A Scottish Constraints Mini Workshop
Report of the Meeting

Thursday the 1st of March
Conference Room F121
17 Lilybank Gardens
Department of Computing Science
University of Glasgow

Organiser: Patrick Prosser

This was a small but significant meeting. Unfortunately Barbara Smith was unable to attend because there was a train crash that disabled the line, and bad weather just to make things worse. We were most fortunate to have Christian Bessiere (from LIRMM) present. Christian was external examiner for Kostas Stergiou's PhD the previous day, and Christian was kind enough to stay an extra day to attend our meeting.

The first presentation was by Ian Gent. Ian described how the APES group work, and in particular how footnotes are used. Essentially Ian was acting as a salesman, trying to sell on an idea that works well for the APES (the footnotes), even though it was stolen from Alan Bundy's group in Edinburgh. Muffy Calder was present for discussion, and she was so impressed ... she got Ian to set up a footnote system for her group the next day.

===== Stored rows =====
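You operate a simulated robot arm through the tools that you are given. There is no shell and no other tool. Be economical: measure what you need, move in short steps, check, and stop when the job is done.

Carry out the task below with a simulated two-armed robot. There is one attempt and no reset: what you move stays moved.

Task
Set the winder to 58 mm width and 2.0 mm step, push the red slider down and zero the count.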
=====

Ian MacDonald gave a presentation on dynamic symmetry breaking inside search and how this can exploit computer algebra. Evgeny Selensky then gave a short presentation on his investigations into vehicle routing and job shop scheduling problems, using constraint programming.

After lunch, Patrick Prosser and Ian Gent gave a presentation on constraint programming and the stable marriage problem. They presented recent results due to Rob Irving showing an optimal encoding using 0/1 variables. After a coffee break Christian then gave an overview of his current work. This covered 3 topics: compiling constraints networks; variable ordering heuristics that exploit neighbourhood information; a new arc-consistency algorithm AC2001. I particularly enjoyed the presentation of the AC2001 algorithm. The algorithm is simple and elegant.

There have been some immediate consequences as a result of the meeting. Further communications have taken place between Christian and Ian about how the encoding used for the stable marriage problem can be used as a model for encoding the AC2001 algorithm! That is, the AC2001 algorithm can be readily encoded using 0/1 variables. Expect to see some published results soon!

The meeting did not close so much as move on to the bar in the Western baths, then on to dinner at the Chandigarh restaurant.

All present would like to thank ConsNet for allowing us to hold such a productive meeting.